Baca berita tanpa iklan. Gabung Kompas.com+
Salin Artikel

Pedagang Tanah Abang Keluhkan Harga di TikTok Shop Jauh Lebih Murah, Ini Kata Mendag

JAKARTA, KOMPAS.com - Seorang pedagang aksesoris di Pasar Tanah Abang keluhkan harga barang yang dijual di TikTok Shop lebih murah dari harga barang yang dijual di pasaran.

Hal ini menyebabkan penjualannya menjadi turun drastis selama setahun belakangan. Padahal letak toko pedagang tersebut cukup strategis di Blok A Tanah Abang sehingga sebelumnya biasa ramai dikunjungi pembeli.

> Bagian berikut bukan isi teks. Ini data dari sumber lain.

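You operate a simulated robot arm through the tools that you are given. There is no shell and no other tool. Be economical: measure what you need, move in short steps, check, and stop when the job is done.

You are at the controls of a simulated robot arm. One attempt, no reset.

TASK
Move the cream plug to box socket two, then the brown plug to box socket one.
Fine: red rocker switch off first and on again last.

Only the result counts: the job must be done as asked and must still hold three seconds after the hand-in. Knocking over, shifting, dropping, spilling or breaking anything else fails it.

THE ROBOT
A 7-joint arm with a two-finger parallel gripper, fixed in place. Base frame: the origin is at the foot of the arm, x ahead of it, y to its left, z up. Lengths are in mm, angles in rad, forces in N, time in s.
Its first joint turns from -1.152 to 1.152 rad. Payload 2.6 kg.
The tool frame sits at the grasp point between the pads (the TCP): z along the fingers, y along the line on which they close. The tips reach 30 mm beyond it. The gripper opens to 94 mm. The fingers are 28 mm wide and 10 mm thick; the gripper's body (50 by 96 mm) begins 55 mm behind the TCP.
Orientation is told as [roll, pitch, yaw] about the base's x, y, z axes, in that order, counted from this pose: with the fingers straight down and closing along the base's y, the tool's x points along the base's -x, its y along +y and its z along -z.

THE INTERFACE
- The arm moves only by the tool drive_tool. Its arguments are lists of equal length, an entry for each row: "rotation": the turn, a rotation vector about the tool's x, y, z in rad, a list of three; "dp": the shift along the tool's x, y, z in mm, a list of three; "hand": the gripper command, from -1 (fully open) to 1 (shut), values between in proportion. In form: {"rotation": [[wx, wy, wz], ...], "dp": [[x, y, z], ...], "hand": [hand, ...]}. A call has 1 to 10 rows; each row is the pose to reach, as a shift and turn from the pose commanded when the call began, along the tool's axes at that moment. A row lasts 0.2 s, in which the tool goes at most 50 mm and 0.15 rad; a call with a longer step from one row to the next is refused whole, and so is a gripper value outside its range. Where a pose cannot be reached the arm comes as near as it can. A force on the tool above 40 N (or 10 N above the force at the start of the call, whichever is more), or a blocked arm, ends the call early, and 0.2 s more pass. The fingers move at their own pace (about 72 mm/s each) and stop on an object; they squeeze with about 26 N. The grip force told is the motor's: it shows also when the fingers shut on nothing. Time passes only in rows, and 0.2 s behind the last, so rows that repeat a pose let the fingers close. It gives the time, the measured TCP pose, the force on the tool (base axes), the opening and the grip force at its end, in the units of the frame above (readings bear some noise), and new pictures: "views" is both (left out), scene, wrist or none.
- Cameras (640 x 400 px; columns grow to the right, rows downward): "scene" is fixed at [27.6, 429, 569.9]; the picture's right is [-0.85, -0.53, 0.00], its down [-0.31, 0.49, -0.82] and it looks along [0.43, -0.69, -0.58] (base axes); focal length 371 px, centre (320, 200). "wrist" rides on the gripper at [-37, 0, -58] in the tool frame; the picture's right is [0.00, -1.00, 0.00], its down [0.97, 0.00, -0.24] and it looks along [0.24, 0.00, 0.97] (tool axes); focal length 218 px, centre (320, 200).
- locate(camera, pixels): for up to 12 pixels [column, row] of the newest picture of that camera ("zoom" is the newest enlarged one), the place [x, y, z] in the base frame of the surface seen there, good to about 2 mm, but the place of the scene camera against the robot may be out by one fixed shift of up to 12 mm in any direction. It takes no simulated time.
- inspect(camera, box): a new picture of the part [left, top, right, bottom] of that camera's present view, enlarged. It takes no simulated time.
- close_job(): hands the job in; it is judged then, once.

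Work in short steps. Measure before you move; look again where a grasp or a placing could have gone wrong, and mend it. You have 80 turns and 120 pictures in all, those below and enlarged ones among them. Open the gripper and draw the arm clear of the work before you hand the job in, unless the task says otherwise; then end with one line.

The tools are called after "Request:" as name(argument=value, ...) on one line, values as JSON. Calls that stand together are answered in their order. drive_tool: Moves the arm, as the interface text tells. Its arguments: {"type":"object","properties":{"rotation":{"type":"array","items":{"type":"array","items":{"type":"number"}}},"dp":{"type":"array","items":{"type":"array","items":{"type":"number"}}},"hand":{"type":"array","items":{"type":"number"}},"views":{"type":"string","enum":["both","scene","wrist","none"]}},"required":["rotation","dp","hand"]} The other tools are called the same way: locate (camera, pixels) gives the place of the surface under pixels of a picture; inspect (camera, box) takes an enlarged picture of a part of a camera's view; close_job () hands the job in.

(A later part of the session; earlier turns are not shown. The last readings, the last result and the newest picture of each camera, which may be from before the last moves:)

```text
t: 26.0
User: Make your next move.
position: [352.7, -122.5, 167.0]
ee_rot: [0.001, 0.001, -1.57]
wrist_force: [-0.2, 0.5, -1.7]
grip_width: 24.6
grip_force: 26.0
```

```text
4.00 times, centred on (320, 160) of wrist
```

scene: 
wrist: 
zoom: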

"Benar-benar kerasa kalah saing banget sama online sih. Harganya juga, barang juga (kalah saing). Kan kalau online itu langsung dari sana ya jadi bisa jual harga murah," curhat pedagang Toko Dasya Accessories saat disambangi Menteri Perdagangan Zulkifli Hasan di tokonya, Jakarta, Kamis (28/9/2023).

"Dari mana (pedagang TikTok Shop dapat barang dengan harga murah)?" tanya Mendag kepada pedagang tersebut.

"Dari importir, orang-orang di TikTok itu. Jadi harga kita ambil dari importir ke sini jauh beda, mereka langsung jual lebih murah. Impor-impor gitu kan, kita juga sama lah kaya gini impor-impor. Kalau di online mereka kaya gini tuh bisa jual di bawah ini banget," jelas pedagang.

Keluhan serupa juga dilontarkan oleh karyawan Toko Jaya Makmur. Dia mencontohkan, harga gamis yang dijual di tokonya sebesar Rp 95.000 sedangkan barang yang sama dijual seharga Rp 50.000 di TikTok Shop.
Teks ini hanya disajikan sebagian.